### [Task goal]
Provide an exact copy of the data, excluding the images. Write them as strings in a JSON array, leaving out blank lines.

### [Given data]
<<<<

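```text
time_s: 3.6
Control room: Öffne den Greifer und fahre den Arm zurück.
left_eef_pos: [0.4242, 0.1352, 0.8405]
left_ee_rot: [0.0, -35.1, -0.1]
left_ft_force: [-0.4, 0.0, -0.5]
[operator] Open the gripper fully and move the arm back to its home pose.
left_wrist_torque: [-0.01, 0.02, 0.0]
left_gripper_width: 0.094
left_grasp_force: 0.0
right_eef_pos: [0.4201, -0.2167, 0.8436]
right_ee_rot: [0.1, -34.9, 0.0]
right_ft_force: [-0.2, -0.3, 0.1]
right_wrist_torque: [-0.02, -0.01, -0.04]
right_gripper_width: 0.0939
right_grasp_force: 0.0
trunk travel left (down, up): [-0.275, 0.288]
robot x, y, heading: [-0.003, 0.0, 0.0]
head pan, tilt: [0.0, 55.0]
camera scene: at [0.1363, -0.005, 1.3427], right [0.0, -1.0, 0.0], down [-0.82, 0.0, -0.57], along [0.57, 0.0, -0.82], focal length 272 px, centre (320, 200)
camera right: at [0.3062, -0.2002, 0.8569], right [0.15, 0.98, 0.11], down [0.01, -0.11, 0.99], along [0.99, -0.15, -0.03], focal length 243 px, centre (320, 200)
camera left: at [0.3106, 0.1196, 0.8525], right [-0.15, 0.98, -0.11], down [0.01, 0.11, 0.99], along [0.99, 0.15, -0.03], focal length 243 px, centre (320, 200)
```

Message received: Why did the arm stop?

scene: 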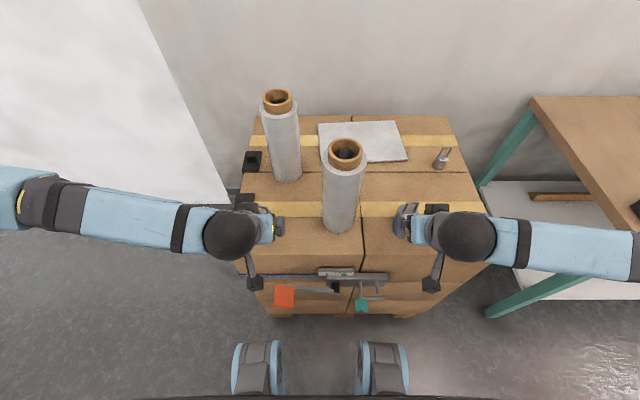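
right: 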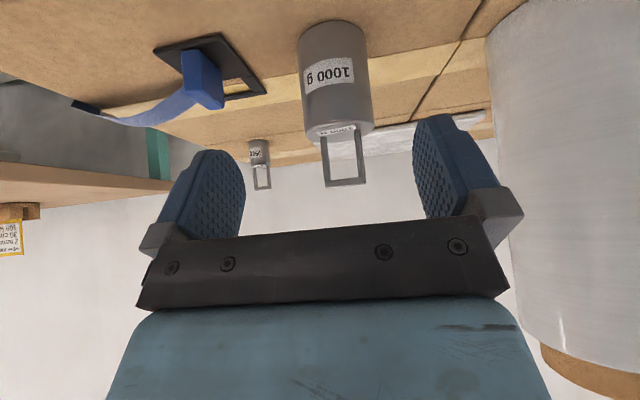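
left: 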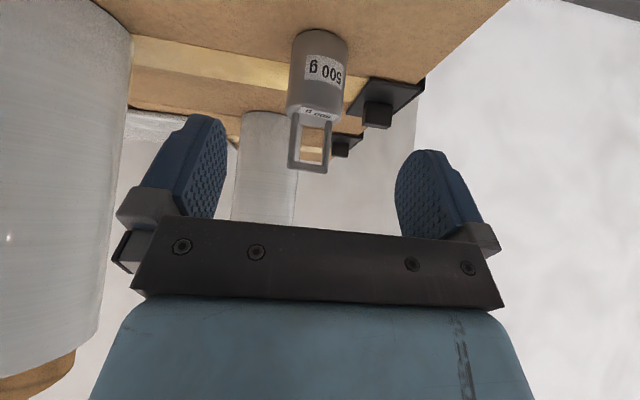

>>>>

### [Answer in full]
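[
  "```text",
  "time_s: 3.6",
  "Control room: Öffne den Greifer und fahre den Arm zurück.",
  "left_eef_pos: [0.4242, 0.1352, 0.8405]",
  "left_ee_rot: [0.0, -35.1, -0.1]",
  "left_ft_force: [-0.4, 0.0, -0.5]",
  "[operator] Open the gripper fully and move the arm back to its home pose.",
  "left_wrist_torque: [-0.01, 0.02, 0.0]",
  "left_gripper_width: 0.094",
  "left_grasp_force: 0.0",
  "right_eef_pos: [0.4201, -0.2167, 0.8436]",
  "right_ee_rot: [0.1, -34.9, 0.0]",
  "right_ft_force: [-0.2, -0.3, 0.1]",
  "right_wrist_torque: [-0.02, -0.01, -0.04]",
  "right_gripper_width: 0.0939",
  "right_grasp_force: 0.0",
  "trunk travel left (down, up): [-0.275, 0.288]",
  "robot x, y, heading: [-0.003, 0.0, 0.0]",
  "head pan, tilt: [0.0, 55.0]",
  "camera scene: at [0.1363, -0.005, 1.3427], right [0.0, -1.0, 0.0], down [-0.82, 0.0, -0.57], along [0.57, 0.0, -0.82], focal length 272 px, centre (320, 200)",
  "camera right: at [0.3062, -0.2002, 0.8569], right [0.15, 0.98, 0.11], down [0.01, -0.11, 0.99], along [0.99, -0.15, -0.03], focal length 243 px, centre (320, 200)",
  "camera left: at [0.3106, 0.1196, 0.8525], right [-0.15, 0.98, -0.11], down [0.01, 0.11, 0.99], along [0.99, 0.15, -0.03], focal length 243 px, centre (320, 200)",
  "```",
  "Message received: Why did the arm stop?",
  "scene: ",
  "right: ",
  "left: "
]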